[EM] U/P voting: new name for simple 3-level method.

Jameson Quinn jameson.quinn at gmail.com
Tue Sep 13 10:28:31 PDT 2016


One of the design goals for this system is to minimize the gap in terms of
voting power between a naive vote and a strategic one. I think that it does
a reasonable job at that; most voters' naive vote will be basically
strategically optimal.

Think of a few realistic voter types:
Major Partisan: One major party is good, the other is bad. Naively, will
upvote the good one, and downvote the bad one.
Minor Partisan: One extreme of left-right spectrum is good, the other is
bad. Naively will upvote a minor party on the good side, downvote major and
minor parties on the bad side.
Status Quo: One major party is good, the other one is OK. Minor parties are
scary. Naturally will upvote one major party, and possibly downvote any
minor parties that look as if they might win.
Anti-establishment: Opposite of status quo. Will upvote a minor party or
two, downvote both major parties.

These naive votes will be strategically optimal in the following cases:

- For any majority coalition of Major and Minor partisans plus status quo
leaners from one side of the spectrum. Also for the minority on the other
side in that case, if they prefer the winning opponent over the non-winning
opponents, which is at least as likely as not.
- For the status quo voters if they thereby manage to disqualify a minor
party candidate who would have won.
- Ditto, for the anti-establishment voters.

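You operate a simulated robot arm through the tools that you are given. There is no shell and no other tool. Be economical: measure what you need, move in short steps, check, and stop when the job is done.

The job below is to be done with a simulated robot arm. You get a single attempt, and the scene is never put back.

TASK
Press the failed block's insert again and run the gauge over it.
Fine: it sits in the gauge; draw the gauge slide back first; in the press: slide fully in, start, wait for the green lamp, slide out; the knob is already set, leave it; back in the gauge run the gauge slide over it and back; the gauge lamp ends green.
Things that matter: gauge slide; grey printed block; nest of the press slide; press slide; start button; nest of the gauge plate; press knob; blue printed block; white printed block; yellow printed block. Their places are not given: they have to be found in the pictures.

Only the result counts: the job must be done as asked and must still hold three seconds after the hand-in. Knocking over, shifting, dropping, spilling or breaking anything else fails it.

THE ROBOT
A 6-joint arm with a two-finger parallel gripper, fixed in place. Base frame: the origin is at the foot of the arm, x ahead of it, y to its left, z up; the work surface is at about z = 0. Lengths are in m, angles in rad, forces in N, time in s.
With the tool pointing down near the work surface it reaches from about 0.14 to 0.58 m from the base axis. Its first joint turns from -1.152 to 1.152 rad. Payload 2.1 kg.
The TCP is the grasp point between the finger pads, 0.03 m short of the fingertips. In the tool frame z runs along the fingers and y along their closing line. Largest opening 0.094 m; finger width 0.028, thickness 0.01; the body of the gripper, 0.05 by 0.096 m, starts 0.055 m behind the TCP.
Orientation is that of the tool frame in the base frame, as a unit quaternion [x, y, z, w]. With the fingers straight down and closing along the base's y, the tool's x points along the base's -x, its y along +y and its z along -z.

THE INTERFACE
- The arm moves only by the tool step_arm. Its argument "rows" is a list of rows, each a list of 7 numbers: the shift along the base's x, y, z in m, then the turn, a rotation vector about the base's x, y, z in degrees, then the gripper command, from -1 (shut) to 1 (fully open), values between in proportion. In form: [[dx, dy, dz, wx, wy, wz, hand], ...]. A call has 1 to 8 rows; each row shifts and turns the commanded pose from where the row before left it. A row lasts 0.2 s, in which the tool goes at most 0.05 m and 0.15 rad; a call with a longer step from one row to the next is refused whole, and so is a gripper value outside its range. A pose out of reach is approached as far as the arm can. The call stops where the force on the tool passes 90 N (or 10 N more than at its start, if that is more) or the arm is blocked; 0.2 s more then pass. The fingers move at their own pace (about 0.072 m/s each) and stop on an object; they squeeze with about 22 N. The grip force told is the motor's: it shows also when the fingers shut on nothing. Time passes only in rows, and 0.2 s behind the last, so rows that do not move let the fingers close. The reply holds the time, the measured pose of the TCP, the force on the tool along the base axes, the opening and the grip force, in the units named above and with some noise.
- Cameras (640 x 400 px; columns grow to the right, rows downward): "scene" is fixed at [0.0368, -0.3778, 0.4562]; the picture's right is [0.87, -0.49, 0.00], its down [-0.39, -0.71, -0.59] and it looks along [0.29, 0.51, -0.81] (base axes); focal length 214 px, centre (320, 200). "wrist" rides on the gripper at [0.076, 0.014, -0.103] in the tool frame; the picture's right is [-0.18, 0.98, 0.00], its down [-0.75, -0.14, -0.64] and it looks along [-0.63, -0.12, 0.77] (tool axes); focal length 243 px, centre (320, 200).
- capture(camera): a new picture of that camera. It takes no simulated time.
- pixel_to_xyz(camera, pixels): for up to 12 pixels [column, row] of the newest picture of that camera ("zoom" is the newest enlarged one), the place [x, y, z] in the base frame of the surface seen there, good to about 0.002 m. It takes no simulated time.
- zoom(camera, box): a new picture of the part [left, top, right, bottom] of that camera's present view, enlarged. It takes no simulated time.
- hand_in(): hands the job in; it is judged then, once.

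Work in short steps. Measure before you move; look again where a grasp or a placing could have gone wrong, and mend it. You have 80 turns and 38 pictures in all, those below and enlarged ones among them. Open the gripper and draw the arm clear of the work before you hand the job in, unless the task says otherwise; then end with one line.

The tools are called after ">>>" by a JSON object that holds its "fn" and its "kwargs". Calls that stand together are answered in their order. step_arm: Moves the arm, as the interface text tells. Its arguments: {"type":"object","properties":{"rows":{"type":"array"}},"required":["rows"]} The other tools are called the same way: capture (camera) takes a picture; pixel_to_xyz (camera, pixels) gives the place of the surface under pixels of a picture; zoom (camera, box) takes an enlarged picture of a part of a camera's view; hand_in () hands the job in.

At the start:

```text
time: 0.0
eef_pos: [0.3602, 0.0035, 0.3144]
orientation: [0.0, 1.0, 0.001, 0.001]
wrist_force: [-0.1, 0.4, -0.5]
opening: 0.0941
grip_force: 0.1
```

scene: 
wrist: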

They will be non-optimal for:
-people on the losing ideological side, who perhaps should have preferred
the most centrist candidate from the winning side. Note that this is
unstrategic for lack of upvotes, not for lack of downvotes.
-Status quo voters, when their less-preferred major candidate wins, AND
their preferred candidate was not disqualified, AND there are significant
numbers of anti-establishment voters to balance out the status quo ones,
AND they could strategically betray without provoking retaliation from the
other part of the status quo voters. In this case, they're insufficiently
downvoting, as Toby worries about. But all of those conditions make the
scenario sufficiently improbable and also sufficiently low-payoff for the
voters in question that I don't think it matters. And even in this case,
the system is arguably getting the socially-right answer, it's just not
strategically stable.

So I think the middle default will not lead to significant strategic
regret. Voters will usually not have reasons to criticize the system, even
if they don't like the outcome.

2016-09-13 12:19 GMT-04:00 'Toby Pereira' via The Center for Election
Science <electionscience at googlegroups.com>:

> There is also the potential problem - as Chris Benham mentioned previously
> - that the default vote is not the bottom rating. Arguably most people who
> know how the system works would simply bottom rate candidates as their
> default move if they aren't actively positively inclined towards them.
> Others who aren't as familiar with the inner workings might not do this, so
> arguably it makes it a bit of a two-tier system for voters. And that could
> be seen as a failure of simplicity.
>
>
> On Tuesday, 13 September 2016 02:38:04 UTC+1, Jameson Quinn wrote:
>
>> Here's a new proposed variant of U/P with a simple default:
>>
>> Voters may rate each candidate as "unacceptable" (downvote), "preferred"
>> (upvote), or "acceptable" (neither). Default is neither.
>>
>> Any candidate downvoted by most, or with fewer than half the max amount
>> of upvotes, is disqualified, unless that would disqualify everyone. The
>> winner is the remaining candidate with the most upvotes.
>>
>> The "fewer than half the max" rule prevents dark-horse winners, without
>> resorting to strange defaults. It has no effect on a two-way chicken
>> dilemma. Though in theory it could affect an evenly-balanced three-way
>> chicken dilemma (in a four-way race), I think there's a negligible chance
>> that such a scenario would be so balanced.
>>
>> I know that Chris doesn't like this method's violation of "irrelevant
>> ballots". Myself, I think that no voters are irrelevant; even if they don't
>> express an opinion between the two frontrunners, they may have one. (True,
>> they may not; but that's not the first assumption I'd make.)